Recent LIBOR rates have been on the rise, and we continue to be wary of a resurgence of financial instability.

 

Looking at the technical aspects, the U.S. market is in a medium-term up trend and a short-term up trend. The Japanese market is in a medium-term up trend, and the short-term is no trend.

 

Analysis of the foreign exchange market shows that the yen has been turning toward appreciation since November 2023. This week, we expect the yen to be in the 141-139 yen range.

 

This week will be a very busy week in the U.S. markets. The spotlight will be on the employment report and JOLTS jobs report, and the FOMC minutes will be released.
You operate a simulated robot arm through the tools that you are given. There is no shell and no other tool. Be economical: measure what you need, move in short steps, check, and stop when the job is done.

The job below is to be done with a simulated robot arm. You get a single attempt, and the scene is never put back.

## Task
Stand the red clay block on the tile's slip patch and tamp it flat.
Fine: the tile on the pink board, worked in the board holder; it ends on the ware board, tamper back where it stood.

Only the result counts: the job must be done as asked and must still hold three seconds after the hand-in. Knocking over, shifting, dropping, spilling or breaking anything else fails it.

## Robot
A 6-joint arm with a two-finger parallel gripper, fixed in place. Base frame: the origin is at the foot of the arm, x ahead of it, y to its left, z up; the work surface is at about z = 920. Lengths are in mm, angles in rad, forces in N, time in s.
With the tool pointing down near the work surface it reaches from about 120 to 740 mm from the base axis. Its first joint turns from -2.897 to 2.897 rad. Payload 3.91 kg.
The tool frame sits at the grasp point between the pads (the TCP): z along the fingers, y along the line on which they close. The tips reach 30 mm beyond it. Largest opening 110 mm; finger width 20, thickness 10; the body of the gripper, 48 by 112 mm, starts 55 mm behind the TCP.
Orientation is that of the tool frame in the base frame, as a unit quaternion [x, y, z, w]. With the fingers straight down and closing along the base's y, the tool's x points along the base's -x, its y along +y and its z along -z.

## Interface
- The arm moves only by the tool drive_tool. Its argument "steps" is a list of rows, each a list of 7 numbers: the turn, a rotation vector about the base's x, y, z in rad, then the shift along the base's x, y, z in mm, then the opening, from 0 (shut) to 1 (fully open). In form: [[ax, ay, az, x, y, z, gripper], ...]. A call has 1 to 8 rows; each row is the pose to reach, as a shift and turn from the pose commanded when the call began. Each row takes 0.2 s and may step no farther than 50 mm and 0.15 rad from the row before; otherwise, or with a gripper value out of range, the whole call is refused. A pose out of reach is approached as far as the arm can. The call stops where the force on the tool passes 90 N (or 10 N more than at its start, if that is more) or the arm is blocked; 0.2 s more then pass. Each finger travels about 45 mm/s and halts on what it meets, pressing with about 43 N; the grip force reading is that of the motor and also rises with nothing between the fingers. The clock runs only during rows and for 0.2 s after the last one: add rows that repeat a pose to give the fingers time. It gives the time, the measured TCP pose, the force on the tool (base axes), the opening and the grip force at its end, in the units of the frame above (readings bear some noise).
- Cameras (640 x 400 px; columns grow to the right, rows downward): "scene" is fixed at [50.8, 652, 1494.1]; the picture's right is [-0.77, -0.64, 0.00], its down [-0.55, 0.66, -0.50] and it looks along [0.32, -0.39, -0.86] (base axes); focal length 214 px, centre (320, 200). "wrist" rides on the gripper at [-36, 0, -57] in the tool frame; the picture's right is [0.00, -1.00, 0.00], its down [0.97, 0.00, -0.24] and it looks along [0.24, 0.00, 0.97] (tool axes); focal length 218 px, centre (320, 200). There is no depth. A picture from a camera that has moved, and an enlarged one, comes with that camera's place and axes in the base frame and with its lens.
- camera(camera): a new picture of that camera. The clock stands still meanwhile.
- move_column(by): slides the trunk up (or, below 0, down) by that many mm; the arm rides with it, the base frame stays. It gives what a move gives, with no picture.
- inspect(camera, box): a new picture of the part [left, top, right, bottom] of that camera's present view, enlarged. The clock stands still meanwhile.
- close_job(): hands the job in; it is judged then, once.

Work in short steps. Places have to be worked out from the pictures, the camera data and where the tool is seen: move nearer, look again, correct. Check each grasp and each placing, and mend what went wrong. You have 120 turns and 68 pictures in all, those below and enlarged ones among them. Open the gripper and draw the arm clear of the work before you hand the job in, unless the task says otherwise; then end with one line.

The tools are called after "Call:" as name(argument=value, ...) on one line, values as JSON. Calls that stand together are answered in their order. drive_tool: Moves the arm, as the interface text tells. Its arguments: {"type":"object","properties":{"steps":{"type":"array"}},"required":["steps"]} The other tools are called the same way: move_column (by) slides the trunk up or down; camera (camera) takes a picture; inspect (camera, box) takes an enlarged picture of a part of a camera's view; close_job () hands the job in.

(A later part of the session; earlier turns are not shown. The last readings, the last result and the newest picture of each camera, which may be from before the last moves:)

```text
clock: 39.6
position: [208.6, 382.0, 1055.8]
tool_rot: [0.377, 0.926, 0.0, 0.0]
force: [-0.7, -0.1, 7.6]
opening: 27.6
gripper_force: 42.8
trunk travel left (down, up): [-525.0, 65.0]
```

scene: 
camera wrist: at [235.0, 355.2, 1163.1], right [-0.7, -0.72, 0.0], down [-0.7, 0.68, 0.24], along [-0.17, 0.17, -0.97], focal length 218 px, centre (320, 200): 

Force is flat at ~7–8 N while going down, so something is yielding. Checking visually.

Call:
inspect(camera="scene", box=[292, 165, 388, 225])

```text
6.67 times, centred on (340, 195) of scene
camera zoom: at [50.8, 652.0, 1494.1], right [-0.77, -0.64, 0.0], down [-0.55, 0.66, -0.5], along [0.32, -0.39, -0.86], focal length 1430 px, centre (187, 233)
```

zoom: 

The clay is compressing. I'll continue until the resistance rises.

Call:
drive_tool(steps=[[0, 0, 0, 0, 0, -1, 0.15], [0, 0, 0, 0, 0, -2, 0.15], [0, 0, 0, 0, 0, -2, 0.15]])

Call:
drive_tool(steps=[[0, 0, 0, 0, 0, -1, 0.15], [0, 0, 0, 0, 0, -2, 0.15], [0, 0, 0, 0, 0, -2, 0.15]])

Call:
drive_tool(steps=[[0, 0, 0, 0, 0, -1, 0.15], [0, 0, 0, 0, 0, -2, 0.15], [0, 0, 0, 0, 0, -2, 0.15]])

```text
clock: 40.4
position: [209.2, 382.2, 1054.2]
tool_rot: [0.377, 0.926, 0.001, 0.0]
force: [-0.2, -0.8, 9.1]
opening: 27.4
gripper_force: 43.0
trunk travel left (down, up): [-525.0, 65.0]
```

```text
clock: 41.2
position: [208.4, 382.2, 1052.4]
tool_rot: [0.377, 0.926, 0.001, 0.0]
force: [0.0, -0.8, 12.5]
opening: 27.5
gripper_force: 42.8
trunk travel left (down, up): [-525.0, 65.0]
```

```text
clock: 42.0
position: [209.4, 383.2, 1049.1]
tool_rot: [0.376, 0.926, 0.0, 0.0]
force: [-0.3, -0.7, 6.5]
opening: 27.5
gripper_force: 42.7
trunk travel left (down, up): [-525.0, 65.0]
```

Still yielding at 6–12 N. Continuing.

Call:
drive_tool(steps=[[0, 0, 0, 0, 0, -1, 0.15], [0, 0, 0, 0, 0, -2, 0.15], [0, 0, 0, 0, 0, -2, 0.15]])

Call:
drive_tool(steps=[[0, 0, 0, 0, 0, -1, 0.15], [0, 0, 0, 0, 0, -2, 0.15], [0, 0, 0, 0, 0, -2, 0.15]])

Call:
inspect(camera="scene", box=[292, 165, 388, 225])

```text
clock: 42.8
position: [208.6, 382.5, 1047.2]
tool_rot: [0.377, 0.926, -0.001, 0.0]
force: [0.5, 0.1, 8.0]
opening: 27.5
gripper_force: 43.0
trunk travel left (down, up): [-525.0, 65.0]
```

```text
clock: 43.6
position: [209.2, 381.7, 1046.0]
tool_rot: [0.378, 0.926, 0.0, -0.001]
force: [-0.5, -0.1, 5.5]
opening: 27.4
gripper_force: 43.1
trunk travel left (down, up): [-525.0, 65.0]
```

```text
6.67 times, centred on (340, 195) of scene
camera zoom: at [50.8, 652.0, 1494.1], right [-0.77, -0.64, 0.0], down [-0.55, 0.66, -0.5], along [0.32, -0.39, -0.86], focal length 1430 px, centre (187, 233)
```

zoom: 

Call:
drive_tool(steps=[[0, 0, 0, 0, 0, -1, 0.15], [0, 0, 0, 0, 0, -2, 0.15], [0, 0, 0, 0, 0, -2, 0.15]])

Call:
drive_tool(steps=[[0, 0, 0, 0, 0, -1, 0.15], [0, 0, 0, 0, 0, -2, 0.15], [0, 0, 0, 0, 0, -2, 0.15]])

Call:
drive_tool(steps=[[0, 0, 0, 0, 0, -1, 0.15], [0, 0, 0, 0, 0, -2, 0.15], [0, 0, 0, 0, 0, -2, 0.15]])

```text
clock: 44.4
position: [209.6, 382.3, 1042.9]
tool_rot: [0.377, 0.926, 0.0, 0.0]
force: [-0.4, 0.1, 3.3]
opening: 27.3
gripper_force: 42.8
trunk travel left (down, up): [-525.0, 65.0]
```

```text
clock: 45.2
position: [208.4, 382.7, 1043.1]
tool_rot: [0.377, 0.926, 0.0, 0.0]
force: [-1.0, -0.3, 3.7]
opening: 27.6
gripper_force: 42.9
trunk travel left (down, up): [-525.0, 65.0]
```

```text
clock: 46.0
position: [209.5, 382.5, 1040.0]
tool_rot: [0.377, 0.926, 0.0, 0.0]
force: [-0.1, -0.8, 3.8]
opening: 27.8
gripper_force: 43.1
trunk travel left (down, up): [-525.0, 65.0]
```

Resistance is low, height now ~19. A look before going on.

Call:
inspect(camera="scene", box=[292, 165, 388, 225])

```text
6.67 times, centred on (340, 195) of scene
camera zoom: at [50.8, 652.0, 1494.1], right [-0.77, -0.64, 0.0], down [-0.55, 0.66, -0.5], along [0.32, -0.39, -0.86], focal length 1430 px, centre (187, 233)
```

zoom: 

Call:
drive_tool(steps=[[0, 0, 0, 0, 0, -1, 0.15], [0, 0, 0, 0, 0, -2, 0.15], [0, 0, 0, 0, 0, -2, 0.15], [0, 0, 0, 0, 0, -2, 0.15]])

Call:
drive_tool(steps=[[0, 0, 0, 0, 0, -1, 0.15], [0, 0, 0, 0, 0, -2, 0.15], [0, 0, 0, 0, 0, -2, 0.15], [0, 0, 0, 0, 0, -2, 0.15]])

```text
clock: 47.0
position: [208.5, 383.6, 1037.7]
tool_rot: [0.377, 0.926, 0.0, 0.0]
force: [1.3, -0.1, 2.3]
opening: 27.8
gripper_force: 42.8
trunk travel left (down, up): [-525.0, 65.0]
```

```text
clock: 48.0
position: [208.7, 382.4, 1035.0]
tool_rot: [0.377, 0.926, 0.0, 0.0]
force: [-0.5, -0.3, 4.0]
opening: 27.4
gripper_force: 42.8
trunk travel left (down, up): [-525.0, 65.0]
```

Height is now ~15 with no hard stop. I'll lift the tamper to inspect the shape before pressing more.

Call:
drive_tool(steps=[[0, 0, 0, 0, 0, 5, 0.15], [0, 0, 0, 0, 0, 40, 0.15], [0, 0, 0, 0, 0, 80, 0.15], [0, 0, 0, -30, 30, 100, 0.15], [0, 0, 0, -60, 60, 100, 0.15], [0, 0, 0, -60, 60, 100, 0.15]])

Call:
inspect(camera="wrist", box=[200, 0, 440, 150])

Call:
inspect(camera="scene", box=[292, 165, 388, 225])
The focus will then shift to key indicators such as the ISM Manufacturing and Services PMIs and Manufacturing Orders. Investors will also keep a close eye on Eurozone inflation. China's manufacturing and services PMIs will also be in focus. Finally, Canadian and German unemployment rates, Japanese consumer confidence, and German retail sales will be released.

 

Last week, the Nikkei average moved above its assumed range. The upside was about 240 yen above the assumed line and the downside was about 360 yen above the assumed line.

This week, the Nikkei 225 is expected to move between the Bollinger Band +1σ on the upside (currently around 33510 yen) and the Bollinger Band -2σ on the downside (currently around 32480 yen).

 

This week is likely to be affected by the US market's highs and the US dollar/yen movement. The Nikkei 225 looks to be at high risk of falling.